The ADA/USDT pair could turn down and slump to the 20-day EMA ($0.30). If buyers want to continue the recovery, they will have to defend this level aggressively. If the price bounces off the 20-day EMA with strength, it will increase the likelihood of a break above $0.37. The pair could then continue its northward march toward $0.44.
This positive view could invalidate in the near term if the price turns down and plummets below the moving averages. Such a move will imply that bears are back in command.
Polygon (MATIC) touched the $1.05 overhead resistance level on Jan. 14 but the long wick on the candlestick indicates that the short-term traders may have booked profits.
Buyers again tried to overcome the obstacle on Jan. 16 but the bears thwarted their attempts as seen from the long wick on the candlestick.
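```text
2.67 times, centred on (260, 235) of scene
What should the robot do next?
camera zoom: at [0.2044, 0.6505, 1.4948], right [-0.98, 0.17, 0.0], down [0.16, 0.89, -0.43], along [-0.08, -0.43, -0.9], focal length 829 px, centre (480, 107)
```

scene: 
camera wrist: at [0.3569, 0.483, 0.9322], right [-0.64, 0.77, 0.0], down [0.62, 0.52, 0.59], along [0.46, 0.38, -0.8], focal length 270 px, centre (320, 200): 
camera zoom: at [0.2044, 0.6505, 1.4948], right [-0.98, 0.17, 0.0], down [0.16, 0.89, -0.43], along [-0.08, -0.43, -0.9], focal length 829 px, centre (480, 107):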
The sellers will try to pull the price down to the moving averages, which is an important level to watch out for.
If the price springs back from the moving averages, it will indicate that lower levels are attracting buyers. The bulls will then try to kick the price above $1.05. If they succeed, the MATIC/USDT pair could surge to $1.30.
On the contrary, if the price collapses below the moving averages, it will suggest that the pair may remain inside the $0.69 to $1.05 range for a while longer.
Polkadot (DOT) skyrocketed above the downtrend line on Jan. 14 but higher levels seem to have attracted selling as seen from the long wick on the day’s candlestick.
The DOT/USDT pair formed an inside-day candlestick pattern on Jan. 15, which resolved to the downside on Jan. 16. This suggests that the failure to sustain above the downtrend line may have tempted short-term traders to book profits.
The first support on the downside is $5.40 and below that is the 20-day EMA ($5.10). If the price rebounds off this zone, the bulls may again try to push and sustain the pair above the downtrend line. The bullish momentum could pick up above $6.50 while the bears may be back in control if the pair dives below the moving averages.